Dang suggests trying to avoid preconceptions. When interviewing at a prestigious school like Johns Hopkins, some prospective students worry that the environment will be cutthroat or competitive. “I felt tempted to overcompensate and go in with my chest puffed up,” she remembers. Instead, she was surprised to discover that the environment was actually down-to-earth and collaborative.

“You’re looking for fit,” advises Stone. “It’s as much a chance for you to learn about the school as the other way around.” Ph.D. programs can average from four to six years, which is a long time to spend in a work environment where you don’t feel at home. Maybe you excel in an environment where fierce competition drives you to do your best. Or maybe you prefer to do great research but stay out of the spotlight. Be honest with yourself about where you can succeed, and be open with students and faculty members about your questions and concerns. Knowing these things about yourself ahead of time will make determining which program is right for you easier.

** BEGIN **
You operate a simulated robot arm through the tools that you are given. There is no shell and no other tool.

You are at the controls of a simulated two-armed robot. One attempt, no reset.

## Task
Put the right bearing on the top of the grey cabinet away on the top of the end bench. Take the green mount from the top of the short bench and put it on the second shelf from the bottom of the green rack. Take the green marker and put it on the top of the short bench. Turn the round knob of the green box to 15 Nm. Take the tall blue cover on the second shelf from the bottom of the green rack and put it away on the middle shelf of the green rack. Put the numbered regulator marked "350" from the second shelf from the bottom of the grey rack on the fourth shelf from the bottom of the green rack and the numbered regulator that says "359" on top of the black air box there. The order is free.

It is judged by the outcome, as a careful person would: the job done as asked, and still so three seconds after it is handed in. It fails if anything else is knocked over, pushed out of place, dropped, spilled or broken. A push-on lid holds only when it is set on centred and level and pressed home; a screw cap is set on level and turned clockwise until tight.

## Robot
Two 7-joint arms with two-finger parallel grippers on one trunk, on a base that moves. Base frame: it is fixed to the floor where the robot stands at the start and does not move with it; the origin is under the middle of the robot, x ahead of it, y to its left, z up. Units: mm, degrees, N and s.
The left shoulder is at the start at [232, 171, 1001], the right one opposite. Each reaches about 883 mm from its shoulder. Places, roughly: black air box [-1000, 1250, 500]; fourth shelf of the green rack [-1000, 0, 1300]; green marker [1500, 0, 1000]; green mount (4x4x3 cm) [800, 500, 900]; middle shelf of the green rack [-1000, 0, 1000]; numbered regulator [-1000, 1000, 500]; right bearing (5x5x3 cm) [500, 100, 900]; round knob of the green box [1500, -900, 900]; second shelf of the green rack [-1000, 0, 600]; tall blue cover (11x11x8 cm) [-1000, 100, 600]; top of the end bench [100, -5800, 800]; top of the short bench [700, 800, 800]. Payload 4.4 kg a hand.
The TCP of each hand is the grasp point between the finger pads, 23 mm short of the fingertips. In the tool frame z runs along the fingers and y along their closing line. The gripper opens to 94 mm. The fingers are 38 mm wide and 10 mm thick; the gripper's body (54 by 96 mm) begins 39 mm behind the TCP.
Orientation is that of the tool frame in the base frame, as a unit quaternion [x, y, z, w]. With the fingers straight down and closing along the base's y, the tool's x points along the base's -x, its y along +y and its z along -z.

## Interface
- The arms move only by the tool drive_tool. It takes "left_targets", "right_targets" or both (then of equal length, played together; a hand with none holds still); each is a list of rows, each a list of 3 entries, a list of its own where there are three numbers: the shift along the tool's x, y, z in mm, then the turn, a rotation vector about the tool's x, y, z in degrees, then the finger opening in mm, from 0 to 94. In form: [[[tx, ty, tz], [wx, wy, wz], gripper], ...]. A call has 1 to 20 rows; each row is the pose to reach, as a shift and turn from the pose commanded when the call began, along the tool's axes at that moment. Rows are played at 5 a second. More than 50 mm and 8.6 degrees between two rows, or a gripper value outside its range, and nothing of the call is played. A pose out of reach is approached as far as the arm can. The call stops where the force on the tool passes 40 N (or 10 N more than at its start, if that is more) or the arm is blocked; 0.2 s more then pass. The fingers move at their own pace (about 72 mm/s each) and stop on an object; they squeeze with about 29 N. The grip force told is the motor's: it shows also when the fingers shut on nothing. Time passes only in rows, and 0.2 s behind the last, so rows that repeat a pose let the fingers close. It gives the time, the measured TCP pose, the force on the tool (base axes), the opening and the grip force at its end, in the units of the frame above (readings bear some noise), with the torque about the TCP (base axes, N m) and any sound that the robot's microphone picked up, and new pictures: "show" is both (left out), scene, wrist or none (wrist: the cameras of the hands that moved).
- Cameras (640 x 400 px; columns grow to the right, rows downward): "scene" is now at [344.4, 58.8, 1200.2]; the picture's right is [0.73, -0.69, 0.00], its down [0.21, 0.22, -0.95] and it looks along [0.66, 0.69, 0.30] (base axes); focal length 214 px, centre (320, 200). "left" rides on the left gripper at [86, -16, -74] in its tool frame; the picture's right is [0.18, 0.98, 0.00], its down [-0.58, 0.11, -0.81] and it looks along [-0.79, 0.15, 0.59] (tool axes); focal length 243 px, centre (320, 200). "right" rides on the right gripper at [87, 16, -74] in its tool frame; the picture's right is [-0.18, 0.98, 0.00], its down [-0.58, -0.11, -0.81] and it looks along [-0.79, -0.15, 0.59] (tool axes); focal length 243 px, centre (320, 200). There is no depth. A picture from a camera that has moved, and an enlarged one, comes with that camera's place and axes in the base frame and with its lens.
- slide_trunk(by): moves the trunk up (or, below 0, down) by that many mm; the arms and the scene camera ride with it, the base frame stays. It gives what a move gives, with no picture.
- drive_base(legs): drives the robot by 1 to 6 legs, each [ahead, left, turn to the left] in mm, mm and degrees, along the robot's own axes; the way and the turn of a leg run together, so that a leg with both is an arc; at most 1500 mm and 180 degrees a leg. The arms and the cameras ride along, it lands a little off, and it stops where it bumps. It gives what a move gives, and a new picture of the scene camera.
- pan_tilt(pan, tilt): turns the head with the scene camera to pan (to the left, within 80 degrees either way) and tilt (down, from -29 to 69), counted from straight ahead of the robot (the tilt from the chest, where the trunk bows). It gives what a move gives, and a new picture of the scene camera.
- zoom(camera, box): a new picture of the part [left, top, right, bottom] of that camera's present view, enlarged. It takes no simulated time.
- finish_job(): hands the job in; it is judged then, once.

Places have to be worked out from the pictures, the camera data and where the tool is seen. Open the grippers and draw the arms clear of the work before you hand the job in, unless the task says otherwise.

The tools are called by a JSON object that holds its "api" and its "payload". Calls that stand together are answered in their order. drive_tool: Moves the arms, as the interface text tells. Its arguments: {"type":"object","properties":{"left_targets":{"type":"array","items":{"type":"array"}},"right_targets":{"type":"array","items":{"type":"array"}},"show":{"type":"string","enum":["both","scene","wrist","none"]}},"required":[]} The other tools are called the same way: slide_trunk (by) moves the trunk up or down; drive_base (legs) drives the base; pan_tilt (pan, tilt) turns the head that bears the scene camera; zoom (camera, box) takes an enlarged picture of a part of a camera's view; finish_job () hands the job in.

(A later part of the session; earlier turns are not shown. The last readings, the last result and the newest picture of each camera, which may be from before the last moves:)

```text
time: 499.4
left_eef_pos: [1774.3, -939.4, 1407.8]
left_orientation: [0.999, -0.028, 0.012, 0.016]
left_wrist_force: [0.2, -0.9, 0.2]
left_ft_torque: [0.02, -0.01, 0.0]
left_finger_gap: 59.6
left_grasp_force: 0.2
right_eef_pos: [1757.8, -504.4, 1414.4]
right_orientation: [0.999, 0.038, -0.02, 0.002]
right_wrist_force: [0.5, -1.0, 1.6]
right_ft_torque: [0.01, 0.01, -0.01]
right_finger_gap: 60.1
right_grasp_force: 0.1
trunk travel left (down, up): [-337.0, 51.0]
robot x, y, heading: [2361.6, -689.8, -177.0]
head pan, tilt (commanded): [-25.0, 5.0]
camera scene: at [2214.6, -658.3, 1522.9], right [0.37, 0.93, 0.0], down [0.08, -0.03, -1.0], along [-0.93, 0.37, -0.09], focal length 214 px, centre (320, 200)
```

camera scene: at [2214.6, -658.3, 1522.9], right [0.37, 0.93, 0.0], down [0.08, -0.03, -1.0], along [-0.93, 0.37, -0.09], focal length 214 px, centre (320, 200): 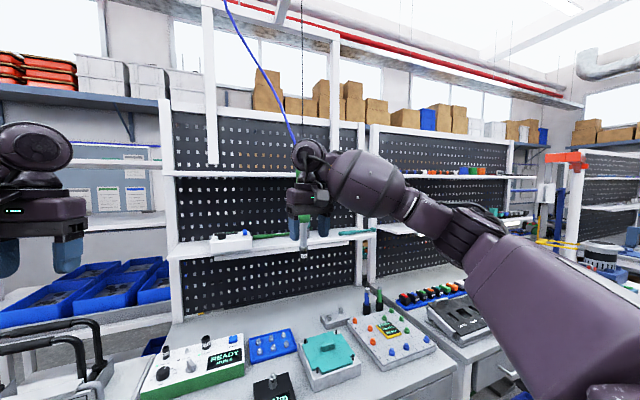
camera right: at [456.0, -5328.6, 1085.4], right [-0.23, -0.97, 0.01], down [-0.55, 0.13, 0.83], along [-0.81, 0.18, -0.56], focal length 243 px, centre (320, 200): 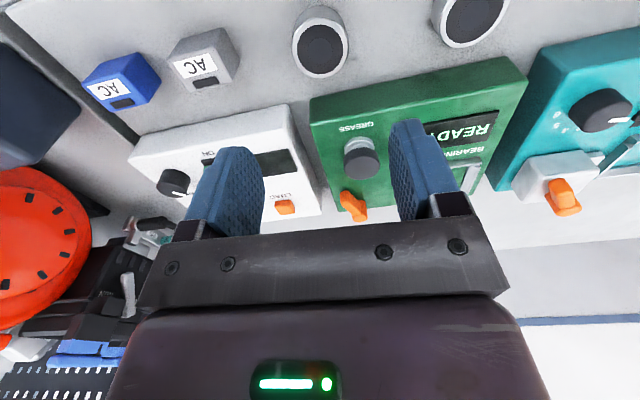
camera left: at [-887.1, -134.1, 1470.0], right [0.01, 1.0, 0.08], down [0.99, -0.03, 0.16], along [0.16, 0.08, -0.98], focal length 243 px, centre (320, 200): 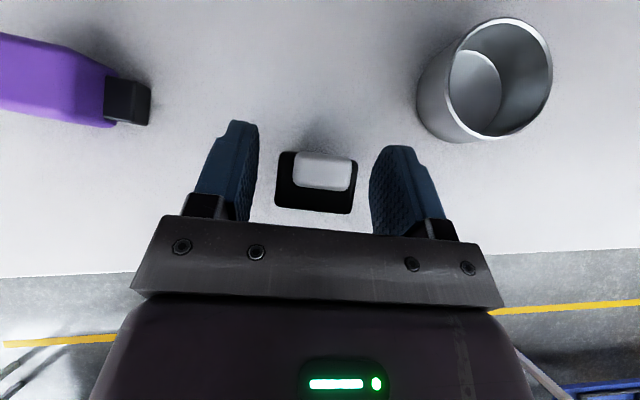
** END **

Beyond evaluating the programs, Stone recommends you come ready to answer questions yourself. “Be prepared to answer the question, ‘Do you have any questions for us?’” It’s something you’ll likely hear dozens of times. One great response she suggests is, “What made you decide to come to Johns Hopkins?” The answers, from students as well as faculty members, who have chosen to build homes and careers here in Baltimore for decades, can be enlightening. Asked what the most common response is, Stone replies, “the collaborative and supportive environment” of research at Johns Hopkins.

If you’re interviewing at Johns Hopkins this winter, congratulations! Ultimately, remember that the interview process goes both ways; use it to find your perfect fit.